I still want to quilt.

I’m not good at one major part of the process.  But the parts that I can do make me happy, most of the time.  Notice that I said “most” of the time.  I have been working on a monthly sew-along.  The pattern is extremely complex, and sometimes my brain just can’t figure it out.  Then, quilting doesn’t make me happy.

Sometimes I need to take a break, and pick up a totally different craft.  Most of those I do with an amateurish outcome.

Nevertheless, she persisted.


Time Changes

I hear, or read of, people who have had some life-threatening experience – be it illness or accident or natural disaster – who then see time completely differently.  I confess.  I am one of them…sorta.

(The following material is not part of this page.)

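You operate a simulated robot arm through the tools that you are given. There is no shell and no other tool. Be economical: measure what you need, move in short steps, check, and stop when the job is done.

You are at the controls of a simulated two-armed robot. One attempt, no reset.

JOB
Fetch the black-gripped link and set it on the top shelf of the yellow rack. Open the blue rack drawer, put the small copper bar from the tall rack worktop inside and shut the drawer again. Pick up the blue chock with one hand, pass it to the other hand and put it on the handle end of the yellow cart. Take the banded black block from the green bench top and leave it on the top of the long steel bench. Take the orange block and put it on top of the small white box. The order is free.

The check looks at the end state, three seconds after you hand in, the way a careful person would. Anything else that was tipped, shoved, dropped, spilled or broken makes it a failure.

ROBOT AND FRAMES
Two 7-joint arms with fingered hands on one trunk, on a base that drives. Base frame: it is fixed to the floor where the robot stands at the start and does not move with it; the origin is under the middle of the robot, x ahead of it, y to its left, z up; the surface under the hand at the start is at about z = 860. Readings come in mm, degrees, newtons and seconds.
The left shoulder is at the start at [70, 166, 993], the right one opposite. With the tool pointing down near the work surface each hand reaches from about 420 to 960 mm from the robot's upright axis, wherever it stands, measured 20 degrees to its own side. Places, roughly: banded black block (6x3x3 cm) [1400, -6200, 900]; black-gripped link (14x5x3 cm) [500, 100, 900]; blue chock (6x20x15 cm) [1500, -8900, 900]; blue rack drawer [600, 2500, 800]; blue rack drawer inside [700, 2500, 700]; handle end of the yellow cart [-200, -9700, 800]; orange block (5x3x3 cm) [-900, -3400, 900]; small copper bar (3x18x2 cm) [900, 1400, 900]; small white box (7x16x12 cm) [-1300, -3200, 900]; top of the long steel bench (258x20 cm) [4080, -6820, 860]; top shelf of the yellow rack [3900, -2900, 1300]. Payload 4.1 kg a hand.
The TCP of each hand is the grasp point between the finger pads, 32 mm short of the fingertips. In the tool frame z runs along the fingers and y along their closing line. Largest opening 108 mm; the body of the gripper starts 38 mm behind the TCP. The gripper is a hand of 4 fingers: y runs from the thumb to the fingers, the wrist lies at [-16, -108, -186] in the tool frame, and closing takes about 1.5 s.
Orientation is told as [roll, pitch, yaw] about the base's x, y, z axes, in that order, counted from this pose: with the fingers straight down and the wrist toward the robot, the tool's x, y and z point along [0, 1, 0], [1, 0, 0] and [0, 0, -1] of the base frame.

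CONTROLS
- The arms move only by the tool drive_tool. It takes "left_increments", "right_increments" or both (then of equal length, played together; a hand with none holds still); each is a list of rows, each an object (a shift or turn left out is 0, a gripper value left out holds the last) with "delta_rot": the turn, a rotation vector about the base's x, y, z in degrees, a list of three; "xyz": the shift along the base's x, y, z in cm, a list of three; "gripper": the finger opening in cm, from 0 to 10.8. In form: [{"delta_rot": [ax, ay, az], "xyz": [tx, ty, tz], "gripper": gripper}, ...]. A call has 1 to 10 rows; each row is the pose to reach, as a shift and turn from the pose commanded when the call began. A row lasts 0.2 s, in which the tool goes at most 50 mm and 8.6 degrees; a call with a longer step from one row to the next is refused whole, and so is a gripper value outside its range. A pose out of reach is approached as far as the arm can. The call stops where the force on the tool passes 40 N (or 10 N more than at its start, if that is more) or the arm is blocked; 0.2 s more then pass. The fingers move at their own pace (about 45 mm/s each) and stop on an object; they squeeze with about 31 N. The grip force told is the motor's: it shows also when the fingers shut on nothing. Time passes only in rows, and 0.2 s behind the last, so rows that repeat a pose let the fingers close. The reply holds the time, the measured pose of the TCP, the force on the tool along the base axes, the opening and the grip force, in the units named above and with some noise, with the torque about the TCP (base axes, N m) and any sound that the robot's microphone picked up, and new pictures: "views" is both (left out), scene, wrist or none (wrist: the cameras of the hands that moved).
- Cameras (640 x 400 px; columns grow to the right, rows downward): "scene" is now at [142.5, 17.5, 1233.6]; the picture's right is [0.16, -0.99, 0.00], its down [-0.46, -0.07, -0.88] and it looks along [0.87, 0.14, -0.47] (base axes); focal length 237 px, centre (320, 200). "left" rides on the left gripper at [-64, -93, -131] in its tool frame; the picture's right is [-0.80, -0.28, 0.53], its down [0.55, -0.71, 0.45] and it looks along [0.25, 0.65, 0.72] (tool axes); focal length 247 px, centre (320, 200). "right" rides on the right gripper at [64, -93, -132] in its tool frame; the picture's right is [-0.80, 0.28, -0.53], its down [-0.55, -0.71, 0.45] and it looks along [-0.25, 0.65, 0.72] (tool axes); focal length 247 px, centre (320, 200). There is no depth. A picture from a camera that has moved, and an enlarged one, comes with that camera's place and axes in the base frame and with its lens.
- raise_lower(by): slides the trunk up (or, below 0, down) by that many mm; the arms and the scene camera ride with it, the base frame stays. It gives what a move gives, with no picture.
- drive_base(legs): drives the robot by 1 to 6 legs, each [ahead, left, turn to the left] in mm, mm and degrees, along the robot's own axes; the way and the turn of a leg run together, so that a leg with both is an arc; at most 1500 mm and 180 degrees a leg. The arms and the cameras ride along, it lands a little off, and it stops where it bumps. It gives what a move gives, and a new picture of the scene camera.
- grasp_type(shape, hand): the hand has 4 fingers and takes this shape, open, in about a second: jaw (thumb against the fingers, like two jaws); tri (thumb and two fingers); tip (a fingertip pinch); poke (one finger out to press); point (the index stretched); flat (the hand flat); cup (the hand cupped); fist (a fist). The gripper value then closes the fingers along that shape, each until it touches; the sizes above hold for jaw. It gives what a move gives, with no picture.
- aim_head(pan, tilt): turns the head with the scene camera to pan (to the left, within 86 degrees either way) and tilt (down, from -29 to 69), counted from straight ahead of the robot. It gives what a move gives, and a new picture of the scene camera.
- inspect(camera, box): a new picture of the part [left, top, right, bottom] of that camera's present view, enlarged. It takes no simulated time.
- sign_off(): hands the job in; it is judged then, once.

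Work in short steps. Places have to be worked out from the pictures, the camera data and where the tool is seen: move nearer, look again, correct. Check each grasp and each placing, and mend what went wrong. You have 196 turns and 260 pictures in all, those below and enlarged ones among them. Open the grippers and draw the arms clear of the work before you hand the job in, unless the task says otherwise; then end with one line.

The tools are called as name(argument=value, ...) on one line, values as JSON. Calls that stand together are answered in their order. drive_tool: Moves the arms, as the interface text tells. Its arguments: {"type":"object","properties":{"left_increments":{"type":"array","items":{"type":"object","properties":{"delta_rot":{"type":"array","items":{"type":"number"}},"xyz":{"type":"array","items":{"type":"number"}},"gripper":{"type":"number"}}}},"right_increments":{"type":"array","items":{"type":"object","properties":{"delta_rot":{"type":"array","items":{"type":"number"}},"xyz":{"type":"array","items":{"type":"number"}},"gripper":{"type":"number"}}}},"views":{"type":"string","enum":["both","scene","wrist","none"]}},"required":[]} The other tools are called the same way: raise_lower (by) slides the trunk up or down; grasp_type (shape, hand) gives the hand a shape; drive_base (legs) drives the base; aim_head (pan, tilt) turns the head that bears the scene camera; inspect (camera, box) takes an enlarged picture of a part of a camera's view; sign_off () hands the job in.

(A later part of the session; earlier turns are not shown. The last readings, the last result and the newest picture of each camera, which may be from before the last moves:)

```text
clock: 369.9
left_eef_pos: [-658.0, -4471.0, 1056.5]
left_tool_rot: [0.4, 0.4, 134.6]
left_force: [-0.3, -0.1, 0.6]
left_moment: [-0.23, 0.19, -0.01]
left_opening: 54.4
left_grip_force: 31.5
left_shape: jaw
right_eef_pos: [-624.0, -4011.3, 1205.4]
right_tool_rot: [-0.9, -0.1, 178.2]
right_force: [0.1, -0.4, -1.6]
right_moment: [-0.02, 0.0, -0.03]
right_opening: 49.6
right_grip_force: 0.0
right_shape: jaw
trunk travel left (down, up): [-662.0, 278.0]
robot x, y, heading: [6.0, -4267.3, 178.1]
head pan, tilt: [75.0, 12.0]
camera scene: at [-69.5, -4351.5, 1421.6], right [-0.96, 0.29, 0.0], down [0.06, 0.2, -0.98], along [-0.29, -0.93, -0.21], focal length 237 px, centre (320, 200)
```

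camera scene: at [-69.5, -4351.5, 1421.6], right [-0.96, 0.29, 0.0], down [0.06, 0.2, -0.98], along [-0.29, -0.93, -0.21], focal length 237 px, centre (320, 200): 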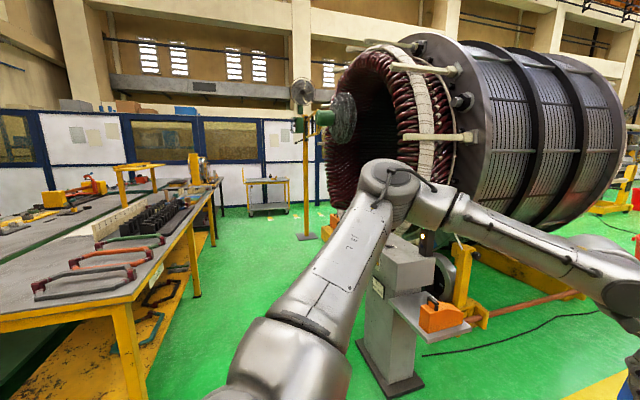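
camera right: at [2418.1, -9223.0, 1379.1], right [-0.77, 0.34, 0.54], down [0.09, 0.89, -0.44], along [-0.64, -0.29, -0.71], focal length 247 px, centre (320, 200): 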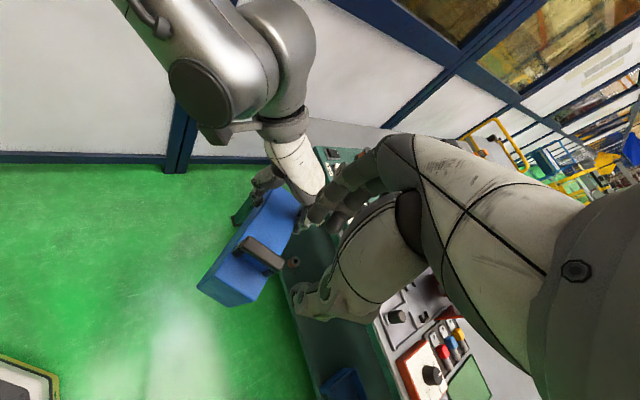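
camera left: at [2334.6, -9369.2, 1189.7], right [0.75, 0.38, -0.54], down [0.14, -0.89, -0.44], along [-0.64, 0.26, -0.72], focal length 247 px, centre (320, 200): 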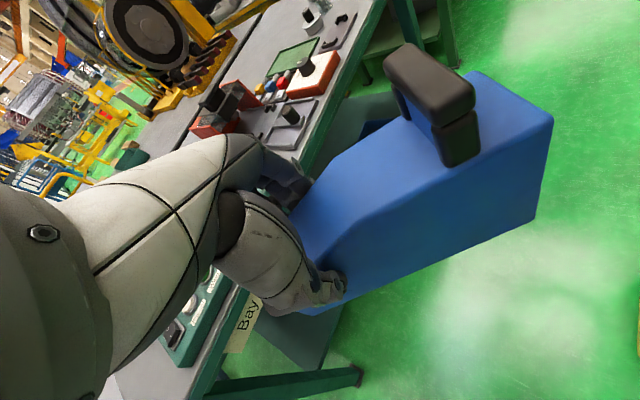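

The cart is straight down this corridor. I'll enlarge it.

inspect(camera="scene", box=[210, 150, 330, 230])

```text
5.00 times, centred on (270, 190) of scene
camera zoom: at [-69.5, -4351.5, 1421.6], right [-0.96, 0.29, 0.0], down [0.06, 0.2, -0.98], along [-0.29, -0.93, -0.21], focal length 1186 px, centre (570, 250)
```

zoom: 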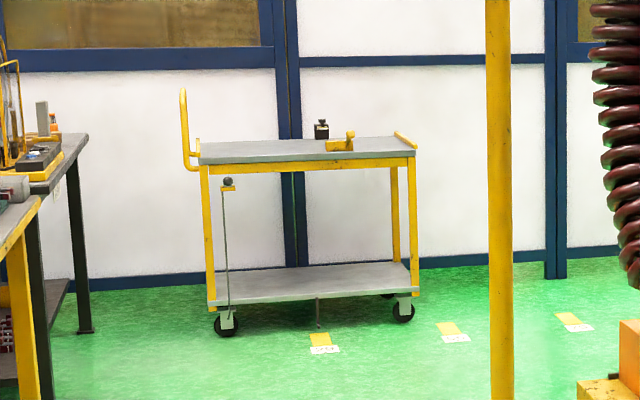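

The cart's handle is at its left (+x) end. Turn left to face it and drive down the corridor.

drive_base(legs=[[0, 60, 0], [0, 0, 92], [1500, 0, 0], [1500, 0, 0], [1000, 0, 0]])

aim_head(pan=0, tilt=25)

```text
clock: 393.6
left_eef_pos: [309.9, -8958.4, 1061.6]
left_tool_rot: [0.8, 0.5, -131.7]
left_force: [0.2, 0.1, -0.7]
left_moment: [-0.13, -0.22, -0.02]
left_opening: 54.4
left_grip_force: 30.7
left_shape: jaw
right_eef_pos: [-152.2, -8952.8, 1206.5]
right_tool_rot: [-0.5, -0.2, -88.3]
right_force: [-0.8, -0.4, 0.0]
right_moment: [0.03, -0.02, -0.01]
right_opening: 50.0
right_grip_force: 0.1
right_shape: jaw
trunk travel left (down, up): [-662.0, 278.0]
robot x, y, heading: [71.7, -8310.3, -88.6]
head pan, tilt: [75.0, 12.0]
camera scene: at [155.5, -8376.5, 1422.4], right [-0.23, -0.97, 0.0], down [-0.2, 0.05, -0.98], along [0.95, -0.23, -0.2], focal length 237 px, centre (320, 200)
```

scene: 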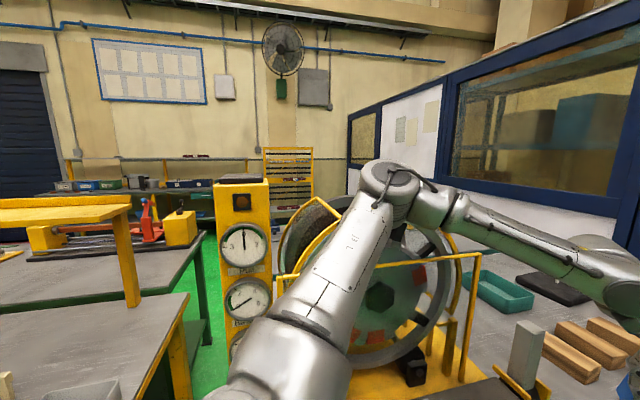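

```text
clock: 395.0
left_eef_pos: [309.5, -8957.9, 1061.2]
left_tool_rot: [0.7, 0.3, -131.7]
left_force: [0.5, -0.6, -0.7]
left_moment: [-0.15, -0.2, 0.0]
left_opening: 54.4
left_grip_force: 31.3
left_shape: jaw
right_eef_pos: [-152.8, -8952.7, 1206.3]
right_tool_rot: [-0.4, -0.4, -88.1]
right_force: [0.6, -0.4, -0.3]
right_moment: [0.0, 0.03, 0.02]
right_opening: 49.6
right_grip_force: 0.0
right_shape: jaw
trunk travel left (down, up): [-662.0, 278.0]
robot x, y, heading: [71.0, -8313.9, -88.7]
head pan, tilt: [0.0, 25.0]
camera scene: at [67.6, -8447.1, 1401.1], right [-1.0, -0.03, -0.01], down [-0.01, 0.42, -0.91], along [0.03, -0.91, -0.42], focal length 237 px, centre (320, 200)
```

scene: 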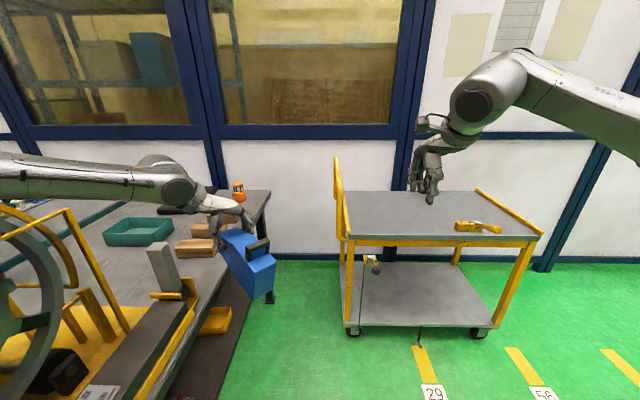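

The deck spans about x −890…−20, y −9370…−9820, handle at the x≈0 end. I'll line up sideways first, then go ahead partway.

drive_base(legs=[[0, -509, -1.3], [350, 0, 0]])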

I am married to an ardent amateur astronomer.  I gave birth to a daughter whose Bachelor DegreeS were in Astronomy, Physics, and Astrophysics.  Both of them are good teachers.  But I just cannot understand (insert deep male echo chamber voice):


I frequently fall asleep to the bedroom television tuned to the Science Channel, only to wake in the middle of the night to some world-class astronomer talking about some facet of (spooky voice again):


It’s not space.  It’s not time.  It’s both.  At the same time.  Or neither.  Or, or, or…

Or my alarm clock.

Mine died several months ago, and Bob bought one for me from K Mart.  From the first time we plugged it in, the time it displayed was inexplicable.  Hours fast, then slow.  Changing by tens of minutes one way or another, then back to hours.  Other than when we first set it, it has never maintained the correct time.

The obvious solution would have been to take it back for a new one.  Nope.  I have decided that my alarm clock actually exists in some other dimension, and the time it displays is actually (voice):


While Bob and Clair would discuss something scientific, Bob3 (son – I’ll explain another time) and I would invent fantasies or poetry.  Allegory and metaphor.  It was, and continues to be, the only way he and I could make sense of the science and math.

So “September Song”, whose lyrics name this blog.  (And please excuse the commercial at the beginning of the video.  I’m just learning this stuff – oh, Sophie!  Where are you when I need your 6-year-old computer expertise?)

I have always found it poignant.  More so, since the cancer.  But, is it a “long, long time” or do the “days dwindle down”?

As snobby as it sounds, time is just a human construct.  Otherwise, we would keep time based on sunrise and sunset – without segmenting the seasonal differences.  Parts of my life speed on.  I was told the average survival for my type of cancer was 5 years, and the average survival for the stem cell transplant was 4 years.  I am beyond both deadlines, and still here.  On the other hand, worries about my family, my country, the planet seem to go on and on, endlessly.  My life is fading fast and ploddingly slow at one and the same time.



…these few precious days

“…that’s just the way it is with the new normal.”

What the heck does that mean?

There is a current television commercial for a Detroit hospital, featuring a woman fully made up, with a lovely head of long-ish hair.  The commercial says that the hospital found “her” cancer.  In fact, it is not “her” cancer.  Rather, “she” is cancer’s.  Even after treatment is declared a success, she will always be cancer’s.  That’s just the way it is with the new normal.  And not to put too depressing a spin on it, but facing one’s mortality changes a person.  Am I frightened of the future?  NO!  But I do understand that there are fewer days to my future than there once were.  There are things I need to document.  Hence, this blog.